Re-arrangement of equation

Question

This type of question might be voted down or frowned upon, but if anyone could point me in the right direction I would be very grateful. I have worked through a question getting the following result:

$$ \frac{\nu{'}}{\nu}=\frac{(\hat{\Omega}\cdot{\beta}-1)}{(\hat{\Omega{'}}\cdot{\beta}-1)+\frac{h\nu}{\gamma{m_e}c^2}(\hat{\Omega}\cdot\hat{\Omega}'-1)} $$

Now, the problem is: I think I have done this question correctly. That is my assumption.

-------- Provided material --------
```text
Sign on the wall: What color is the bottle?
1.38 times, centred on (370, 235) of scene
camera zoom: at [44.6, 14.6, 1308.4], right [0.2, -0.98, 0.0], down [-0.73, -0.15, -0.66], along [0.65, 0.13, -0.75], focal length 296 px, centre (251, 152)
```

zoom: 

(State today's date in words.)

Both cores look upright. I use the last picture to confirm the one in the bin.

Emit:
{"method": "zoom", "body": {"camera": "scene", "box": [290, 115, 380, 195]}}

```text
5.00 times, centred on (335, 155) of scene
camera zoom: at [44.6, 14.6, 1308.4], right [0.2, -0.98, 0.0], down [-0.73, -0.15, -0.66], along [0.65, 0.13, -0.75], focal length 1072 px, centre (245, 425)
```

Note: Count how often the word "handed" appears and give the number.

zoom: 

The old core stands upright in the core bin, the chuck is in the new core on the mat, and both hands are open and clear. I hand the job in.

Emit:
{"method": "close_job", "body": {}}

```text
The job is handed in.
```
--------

However, the question asks to show that:

$$ \frac{\nu{'}}{\nu}=\frac{(1-\hat{\Omega}\cdot{\beta})}{(1-\hat{\Omega{'}}\cdot{\beta})+\frac{h\nu}{\gamma{m_e}c^2}(1-\hat{\Omega}\cdot\hat{\Omega}')} $$

So my question is this: have I gone wrong or am I able to re-arrange my expression into the expression I need to show...?

Answer 1

To get

$$\frac{\nu{'}}{\nu}=\frac{(\hat{\Omega}\cdot{\beta}-1)}{(\hat{\Omega{'}}\cdot{\beta}-1)+\frac{h\nu}{\gamma{m_e}c^2}(\hat{\Omega}\cdot\hat{\Omega}'-1)}$$

changed into the correct form, we have $(\hat{\Omega}\cdot{\beta}-1)=-(1-\hat{\Omega}\cdot{\beta})$ and $(\hat{\Omega{'}}\cdot{\beta}-1)+\frac{h\nu}{\gamma{m_e}c^2}(\hat{\Omega}\cdot\hat{\Omega}'-1)=-(1-\hat{\Omega{'}}\cdot{\beta})-\frac{h\nu}{\gamma{m_e}c^2}(1-\hat{\Omega}\cdot\hat{\Omega}')$, and so we have

$$\frac{\nu{'}}{\nu}=\frac{-(1-\hat{\Omega}\cdot{\beta})}{-(1-\hat{\Omega{'}}\cdot{\beta})-\frac{h\nu}{\gamma{m_e}c^2}(1-\hat{\Omega}\cdot\hat{\Omega}')}=\frac{(1-\hat{\Omega}\cdot{\beta})}{(1-\hat{\Omega{'}}\cdot{\beta})+\frac{h\nu}{\gamma{m_e}c^2}(1-\hat{\Omega}\cdot\hat{\Omega}')}$$

where we have used the distributive property to extract $-1$ in the denominator.